Tienen mucho de literarios estos certámenes, no sólo por las obras, sino por el contexto; el maestro Francisco García Pérez escribía en su columna periodística que fue jurado en Jaén, junto a otros tres ciudadanos; a ninguno de ellos “le había llenado ni mucho ni ná ninguna de las obras que la Comisión de Lectura había pasado al jurado”, así que decidieron dejar el premio desierto, lo que les trajo la animadversión de los organizadores y que tuvieran que huir casi al amparo de la noche del magnífico Parador de Santa Catalina.
En el Siglo de Oro, edad de plumas refulgentes, persiguió Quevedo de palabra y obra a quienes él consideraba maltratadores de la lengua castellana “Atendiendo a que este género de sabandijas que llaman poetas son nuestros prójimos y cristianos, aunque malos…” Lamentaba “ver a cuál mendiguez está reducida la lengua española”, pues “el lenguaje de cansado jadea”. Ironiza: «…por no andar rascando mi lenguaje todo el día, he querido espulgarle de una vez en esta jornada”.

Claro que, todos los que emborronamos cuartillas debemos reconocer que en más de una ocasión metemos la pata, en mayor o menor medida. Quevedo: “Era viuda, y su marido, como digo de mi cuento, murió”. Fallecer es requisito absolutamente imprescindible para dejar viuda. Al menos en mi barrio.

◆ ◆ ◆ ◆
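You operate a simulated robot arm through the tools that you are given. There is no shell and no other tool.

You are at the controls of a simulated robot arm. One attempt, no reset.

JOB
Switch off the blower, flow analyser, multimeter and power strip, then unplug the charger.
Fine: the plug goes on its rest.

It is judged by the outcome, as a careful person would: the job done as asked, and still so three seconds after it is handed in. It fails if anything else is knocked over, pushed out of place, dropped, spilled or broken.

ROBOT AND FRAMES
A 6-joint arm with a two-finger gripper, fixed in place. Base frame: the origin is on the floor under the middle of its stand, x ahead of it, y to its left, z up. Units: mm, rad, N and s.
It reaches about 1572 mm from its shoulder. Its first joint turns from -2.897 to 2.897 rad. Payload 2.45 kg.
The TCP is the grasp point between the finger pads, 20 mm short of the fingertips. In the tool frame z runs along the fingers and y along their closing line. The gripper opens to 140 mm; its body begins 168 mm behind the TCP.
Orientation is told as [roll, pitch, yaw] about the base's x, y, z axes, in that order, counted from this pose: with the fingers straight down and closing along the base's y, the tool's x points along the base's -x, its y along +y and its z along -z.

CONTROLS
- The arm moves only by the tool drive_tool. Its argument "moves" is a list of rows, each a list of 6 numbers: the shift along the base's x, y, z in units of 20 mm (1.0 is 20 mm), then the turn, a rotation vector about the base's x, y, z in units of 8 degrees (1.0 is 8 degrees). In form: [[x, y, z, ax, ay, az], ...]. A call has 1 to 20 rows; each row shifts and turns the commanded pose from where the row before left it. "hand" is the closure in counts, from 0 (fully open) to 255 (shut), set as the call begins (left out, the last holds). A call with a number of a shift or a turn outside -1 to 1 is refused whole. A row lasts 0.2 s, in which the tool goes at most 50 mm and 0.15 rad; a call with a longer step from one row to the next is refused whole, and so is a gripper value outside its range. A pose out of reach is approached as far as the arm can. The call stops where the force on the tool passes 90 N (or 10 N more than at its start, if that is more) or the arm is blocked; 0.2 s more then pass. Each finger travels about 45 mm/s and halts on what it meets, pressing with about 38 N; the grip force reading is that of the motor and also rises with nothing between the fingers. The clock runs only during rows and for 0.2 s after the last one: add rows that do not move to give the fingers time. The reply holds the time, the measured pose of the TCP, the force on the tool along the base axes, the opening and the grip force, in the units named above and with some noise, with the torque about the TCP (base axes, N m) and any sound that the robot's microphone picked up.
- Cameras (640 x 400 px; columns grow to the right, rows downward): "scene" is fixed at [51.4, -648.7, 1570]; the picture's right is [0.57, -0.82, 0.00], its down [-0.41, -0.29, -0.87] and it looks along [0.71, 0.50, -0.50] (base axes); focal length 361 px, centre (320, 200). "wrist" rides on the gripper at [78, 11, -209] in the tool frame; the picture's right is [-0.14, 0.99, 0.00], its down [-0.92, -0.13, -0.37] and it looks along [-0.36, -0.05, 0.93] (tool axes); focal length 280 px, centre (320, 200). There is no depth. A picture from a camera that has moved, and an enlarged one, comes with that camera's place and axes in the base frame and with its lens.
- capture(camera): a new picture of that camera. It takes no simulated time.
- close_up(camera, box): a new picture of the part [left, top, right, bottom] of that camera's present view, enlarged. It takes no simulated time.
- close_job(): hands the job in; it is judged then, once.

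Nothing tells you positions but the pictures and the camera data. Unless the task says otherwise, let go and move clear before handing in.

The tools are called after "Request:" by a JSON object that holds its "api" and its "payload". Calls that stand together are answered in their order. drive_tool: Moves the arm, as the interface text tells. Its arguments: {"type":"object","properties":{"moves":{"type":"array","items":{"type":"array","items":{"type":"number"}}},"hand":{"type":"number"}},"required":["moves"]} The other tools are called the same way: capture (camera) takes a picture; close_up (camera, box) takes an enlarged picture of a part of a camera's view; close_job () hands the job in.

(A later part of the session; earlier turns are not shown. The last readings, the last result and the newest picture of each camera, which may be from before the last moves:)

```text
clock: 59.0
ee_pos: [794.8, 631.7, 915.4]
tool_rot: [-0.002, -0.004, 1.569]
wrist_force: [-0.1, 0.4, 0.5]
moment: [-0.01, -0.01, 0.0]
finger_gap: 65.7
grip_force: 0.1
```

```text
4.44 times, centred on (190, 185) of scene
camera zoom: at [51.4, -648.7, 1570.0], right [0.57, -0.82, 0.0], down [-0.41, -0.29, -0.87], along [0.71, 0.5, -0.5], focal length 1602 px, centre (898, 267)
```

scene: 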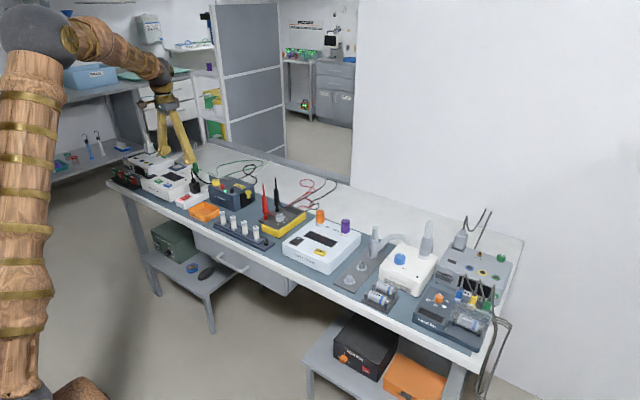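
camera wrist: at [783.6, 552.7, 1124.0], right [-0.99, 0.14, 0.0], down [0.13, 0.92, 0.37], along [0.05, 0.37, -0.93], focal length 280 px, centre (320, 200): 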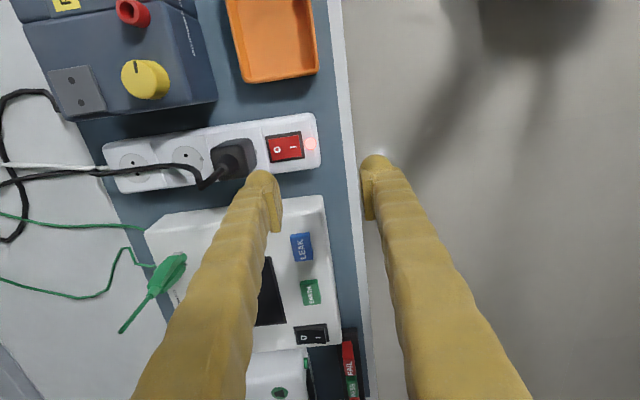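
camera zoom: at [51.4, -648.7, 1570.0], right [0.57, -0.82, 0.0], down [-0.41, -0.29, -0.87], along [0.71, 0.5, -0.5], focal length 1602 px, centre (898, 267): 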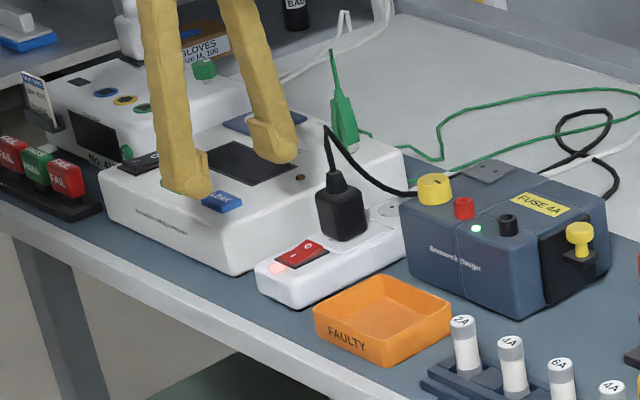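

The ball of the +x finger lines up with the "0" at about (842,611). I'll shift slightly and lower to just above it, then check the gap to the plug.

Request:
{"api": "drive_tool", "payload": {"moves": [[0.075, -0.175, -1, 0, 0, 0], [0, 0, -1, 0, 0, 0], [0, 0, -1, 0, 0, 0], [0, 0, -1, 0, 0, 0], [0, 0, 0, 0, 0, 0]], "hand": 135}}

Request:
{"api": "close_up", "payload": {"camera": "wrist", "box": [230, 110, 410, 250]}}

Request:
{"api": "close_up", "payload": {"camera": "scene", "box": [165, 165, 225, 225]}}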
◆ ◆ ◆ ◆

O sea, si usted quiere dedicarse a esto de la escritura tome nota de los grandes maestros, pero sobre todo en una habilidad escasa: la Humildad. La entrevista que citábamos de Arguiñano titulaba: “Cualquier día me cae el Planeta”; si uno no se queda en los titulares podría seguir leyendo que la tirada del actual libro es de 110.000 ejemplares, poco común, y dice: “Cualquier día me cae el premio Planeta si seguimos así. En cuanto aprenda a escribir, empiezo”.
La muy celebrada autora mexicana Elena Poniatowska habla de Juan Rulfo, ya editado internacionalmente, en la cima del éxito editorial. “Después lo encontré compungido en alguna que otra cena en su honor. En una, la admiradora más ferviente se acercó para preguntarle: “Señor Rulfo, ¿y qué siente usted cuando escribe?” y casi sin levantar los ojos Rulfo gruñó: “Remordimientos”.